■ Work to do ■
Reproduce verbatim the lines up to and including the one with "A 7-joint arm", starting from the first.

■ Data block ■

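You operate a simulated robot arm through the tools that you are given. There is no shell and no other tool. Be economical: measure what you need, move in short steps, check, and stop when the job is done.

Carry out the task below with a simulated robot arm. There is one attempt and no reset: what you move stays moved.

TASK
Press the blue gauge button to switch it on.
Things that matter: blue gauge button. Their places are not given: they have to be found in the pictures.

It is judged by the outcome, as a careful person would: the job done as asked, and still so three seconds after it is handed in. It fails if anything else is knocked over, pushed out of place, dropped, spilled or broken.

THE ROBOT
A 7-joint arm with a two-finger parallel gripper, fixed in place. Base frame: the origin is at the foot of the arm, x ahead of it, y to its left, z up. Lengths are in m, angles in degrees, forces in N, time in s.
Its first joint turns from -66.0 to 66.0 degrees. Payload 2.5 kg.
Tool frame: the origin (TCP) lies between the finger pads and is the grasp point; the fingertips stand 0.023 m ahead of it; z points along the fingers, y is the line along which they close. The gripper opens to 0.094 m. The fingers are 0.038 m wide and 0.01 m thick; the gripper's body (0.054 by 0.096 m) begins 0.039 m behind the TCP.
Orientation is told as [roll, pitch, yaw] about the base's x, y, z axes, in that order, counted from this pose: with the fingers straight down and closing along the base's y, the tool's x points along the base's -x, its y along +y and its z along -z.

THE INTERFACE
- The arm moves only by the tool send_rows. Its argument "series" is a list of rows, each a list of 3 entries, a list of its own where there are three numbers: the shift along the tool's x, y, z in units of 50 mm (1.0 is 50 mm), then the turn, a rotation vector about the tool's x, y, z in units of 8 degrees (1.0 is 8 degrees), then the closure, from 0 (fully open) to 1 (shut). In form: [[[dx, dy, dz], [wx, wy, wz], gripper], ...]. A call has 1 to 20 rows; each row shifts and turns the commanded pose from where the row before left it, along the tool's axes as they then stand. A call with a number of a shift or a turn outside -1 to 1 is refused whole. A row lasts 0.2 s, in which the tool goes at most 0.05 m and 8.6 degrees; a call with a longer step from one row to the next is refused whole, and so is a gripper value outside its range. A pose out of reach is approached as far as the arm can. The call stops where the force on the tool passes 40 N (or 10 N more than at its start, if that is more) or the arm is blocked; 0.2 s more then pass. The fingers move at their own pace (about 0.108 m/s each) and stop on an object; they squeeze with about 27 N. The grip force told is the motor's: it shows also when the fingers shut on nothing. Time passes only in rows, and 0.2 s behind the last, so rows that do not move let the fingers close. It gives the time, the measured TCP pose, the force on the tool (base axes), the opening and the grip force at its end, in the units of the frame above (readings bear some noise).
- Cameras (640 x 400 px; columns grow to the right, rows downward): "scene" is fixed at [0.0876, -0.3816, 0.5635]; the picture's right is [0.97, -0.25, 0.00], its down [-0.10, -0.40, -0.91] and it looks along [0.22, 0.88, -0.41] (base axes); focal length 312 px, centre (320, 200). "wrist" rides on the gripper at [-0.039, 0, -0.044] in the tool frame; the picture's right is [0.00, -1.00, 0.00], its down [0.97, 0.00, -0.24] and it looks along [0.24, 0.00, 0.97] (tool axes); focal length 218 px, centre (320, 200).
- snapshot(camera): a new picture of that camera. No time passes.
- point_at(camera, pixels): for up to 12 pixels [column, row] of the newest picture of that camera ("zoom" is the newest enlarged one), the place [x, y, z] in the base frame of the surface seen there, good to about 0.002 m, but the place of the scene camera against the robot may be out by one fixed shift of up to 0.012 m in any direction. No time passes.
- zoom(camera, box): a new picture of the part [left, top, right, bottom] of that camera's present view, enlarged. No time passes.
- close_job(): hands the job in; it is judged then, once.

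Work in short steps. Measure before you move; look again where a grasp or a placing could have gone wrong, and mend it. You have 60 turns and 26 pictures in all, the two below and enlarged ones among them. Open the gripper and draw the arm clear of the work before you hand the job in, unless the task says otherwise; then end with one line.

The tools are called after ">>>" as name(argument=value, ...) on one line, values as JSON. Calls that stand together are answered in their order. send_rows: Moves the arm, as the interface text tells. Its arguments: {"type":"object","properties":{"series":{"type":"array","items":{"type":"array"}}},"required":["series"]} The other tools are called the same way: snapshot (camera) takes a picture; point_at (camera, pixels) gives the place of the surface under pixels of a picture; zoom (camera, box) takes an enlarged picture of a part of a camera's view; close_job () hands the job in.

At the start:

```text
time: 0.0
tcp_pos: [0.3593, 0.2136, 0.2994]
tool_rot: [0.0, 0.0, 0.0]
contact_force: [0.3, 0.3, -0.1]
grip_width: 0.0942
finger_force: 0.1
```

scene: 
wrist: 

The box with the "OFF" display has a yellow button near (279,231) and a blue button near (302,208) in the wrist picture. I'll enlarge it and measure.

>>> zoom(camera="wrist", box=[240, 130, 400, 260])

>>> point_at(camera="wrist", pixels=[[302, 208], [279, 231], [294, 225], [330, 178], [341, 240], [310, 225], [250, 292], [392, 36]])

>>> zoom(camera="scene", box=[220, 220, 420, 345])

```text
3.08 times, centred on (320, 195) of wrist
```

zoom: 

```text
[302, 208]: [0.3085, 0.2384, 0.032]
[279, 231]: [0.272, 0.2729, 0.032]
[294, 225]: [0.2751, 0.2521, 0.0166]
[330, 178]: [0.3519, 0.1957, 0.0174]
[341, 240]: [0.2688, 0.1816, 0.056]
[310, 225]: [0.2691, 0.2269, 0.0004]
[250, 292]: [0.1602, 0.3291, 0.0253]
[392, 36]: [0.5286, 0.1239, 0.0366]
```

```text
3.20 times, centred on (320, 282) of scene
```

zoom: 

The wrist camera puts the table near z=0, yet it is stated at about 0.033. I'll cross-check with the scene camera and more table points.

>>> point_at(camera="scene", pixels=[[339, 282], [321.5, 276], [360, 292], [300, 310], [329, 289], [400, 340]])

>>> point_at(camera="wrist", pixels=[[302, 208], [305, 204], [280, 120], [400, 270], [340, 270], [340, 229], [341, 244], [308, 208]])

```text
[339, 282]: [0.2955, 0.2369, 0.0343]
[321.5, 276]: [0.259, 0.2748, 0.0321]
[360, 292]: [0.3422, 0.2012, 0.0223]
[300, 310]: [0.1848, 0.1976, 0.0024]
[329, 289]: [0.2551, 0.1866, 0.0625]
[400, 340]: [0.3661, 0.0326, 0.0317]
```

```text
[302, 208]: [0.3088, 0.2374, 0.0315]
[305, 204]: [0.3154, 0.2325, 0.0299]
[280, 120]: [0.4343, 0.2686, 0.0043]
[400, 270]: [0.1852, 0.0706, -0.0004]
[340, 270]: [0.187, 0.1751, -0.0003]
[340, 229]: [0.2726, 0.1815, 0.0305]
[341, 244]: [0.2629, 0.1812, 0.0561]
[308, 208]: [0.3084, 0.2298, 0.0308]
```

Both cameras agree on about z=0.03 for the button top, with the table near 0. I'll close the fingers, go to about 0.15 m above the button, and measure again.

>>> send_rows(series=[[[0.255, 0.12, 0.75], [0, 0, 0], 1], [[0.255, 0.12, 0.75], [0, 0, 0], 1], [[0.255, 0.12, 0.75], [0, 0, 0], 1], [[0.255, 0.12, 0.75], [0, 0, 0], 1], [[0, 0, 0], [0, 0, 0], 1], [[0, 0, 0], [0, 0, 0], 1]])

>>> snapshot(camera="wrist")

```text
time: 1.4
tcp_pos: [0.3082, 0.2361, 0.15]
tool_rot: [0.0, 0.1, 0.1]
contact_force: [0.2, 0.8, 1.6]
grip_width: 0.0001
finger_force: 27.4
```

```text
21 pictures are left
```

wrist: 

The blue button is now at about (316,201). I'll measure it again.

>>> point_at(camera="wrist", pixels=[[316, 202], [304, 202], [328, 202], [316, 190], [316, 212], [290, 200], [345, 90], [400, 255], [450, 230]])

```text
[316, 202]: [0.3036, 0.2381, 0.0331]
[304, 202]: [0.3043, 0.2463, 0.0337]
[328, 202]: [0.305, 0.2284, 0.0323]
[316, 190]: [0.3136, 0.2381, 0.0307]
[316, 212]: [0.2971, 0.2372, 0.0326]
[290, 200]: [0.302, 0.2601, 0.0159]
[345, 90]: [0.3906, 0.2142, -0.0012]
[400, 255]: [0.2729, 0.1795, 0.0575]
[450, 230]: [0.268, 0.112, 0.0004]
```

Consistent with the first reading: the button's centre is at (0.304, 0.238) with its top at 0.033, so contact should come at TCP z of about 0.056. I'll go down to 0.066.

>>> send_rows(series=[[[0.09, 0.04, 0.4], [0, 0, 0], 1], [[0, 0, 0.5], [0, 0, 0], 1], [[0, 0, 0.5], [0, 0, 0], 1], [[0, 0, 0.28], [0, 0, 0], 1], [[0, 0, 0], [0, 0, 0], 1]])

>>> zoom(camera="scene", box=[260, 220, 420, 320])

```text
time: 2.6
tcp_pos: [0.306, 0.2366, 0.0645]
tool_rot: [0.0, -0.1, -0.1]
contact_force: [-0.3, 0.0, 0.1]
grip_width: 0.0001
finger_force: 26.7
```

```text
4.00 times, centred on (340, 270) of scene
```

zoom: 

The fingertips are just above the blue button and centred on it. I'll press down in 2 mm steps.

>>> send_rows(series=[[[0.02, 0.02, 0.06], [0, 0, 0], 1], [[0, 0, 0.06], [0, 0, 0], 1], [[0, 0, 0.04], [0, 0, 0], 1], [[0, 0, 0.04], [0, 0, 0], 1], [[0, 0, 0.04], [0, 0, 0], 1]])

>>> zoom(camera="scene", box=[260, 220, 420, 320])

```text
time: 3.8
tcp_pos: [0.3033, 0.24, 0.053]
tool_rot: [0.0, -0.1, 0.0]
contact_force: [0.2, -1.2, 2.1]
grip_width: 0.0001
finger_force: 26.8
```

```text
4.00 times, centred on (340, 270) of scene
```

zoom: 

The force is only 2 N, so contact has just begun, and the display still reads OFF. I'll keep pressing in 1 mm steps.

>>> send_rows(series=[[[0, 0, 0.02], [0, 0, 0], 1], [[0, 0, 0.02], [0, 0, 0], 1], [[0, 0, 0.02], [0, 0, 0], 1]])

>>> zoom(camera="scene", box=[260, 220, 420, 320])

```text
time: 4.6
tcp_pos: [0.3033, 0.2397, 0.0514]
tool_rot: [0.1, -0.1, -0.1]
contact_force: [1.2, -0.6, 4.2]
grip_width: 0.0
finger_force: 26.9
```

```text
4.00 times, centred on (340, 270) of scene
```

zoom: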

■ Exercise response ■
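You operate a simulated robot arm through the tools that you are given. There is no shell and no other tool. Be economical: measure what you need, move in short steps, check, and stop when the job is done.

Carry out the task below with a simulated robot arm. There is one attempt and no reset: what you move stays moved.

TASK
Press the blue gauge button to switch it on.
Things that matter: blue gauge button. Their places are not given: they have to be found in the pictures.

It is judged by the outcome, as a careful person would: the job done as asked, and still so three seconds after it is handed in. It fails if anything else is knocked over, pushed out of place, dropped, spilled or broken.

THE ROBOT
A 7-joint arm with a two-finger parallel gripper, fixed in place. Base frame: the origin is at the foot of the arm, x ahead of it, y to its left, z up. Lengths are in m, angles in degrees, forces in N, time in s.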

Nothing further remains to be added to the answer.